横浜の雛壇状造成地にある敷地は、南の擁壁の上には住宅がそびえ、東の家屋も迫り、冬の日照が厳しい場所だった。そこで、二階に持ち上げた日当たりの良い場所を「冬のリビング」、影により涼しく過ごせる一階を「夏のリビング」として季節毎の快適性を最大化した。
「冬のリビング」ではこの場で最も効果的な南東からの光に向かって段丘状に上がる三段のフロアを配置した。これは、この段丘地で行われてきた日照への探究を範とする身振りであり、入れ子的なリフレクションである。将来のロフトも備えた広がりを持つワンルームは見晴しで家族を繋いでいる。
「夏のリビング」は二階の段丘の裏に沿って現れた切妻状の土間空間で、アウトドア好きな一家の様々なアクティビティを包むマルチスペースである。また、地域と家族とをつなぎ渡す軒下として、このコロナ禍においても風通しの良いリラックスした交流の場となるだろう。
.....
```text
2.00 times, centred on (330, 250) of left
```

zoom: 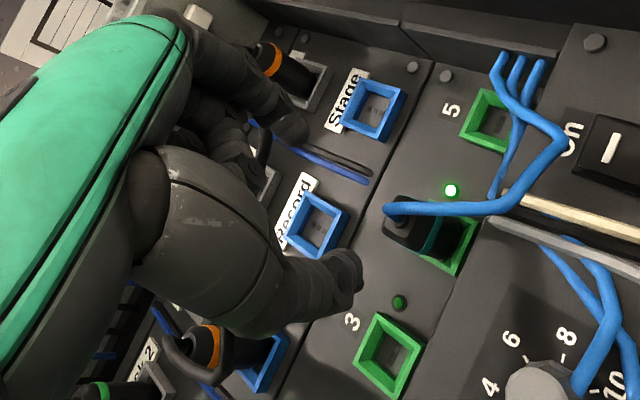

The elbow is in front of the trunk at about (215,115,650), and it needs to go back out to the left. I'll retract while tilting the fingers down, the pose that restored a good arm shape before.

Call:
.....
奥の個室も可動間仕切りの開け閉めによって、「夏のリビング」のつながりとして開放されたり、閉じたりと、その時々に必要なプライバシーに合わせて調整され、日陰の庭までも伸長する地域と共有する場所となる。
「冬のリビング」と「夏のリビング」は、ダクトファンによって季節毎の快適な場所のエネルギーを拝借し、熱環境を最適化している。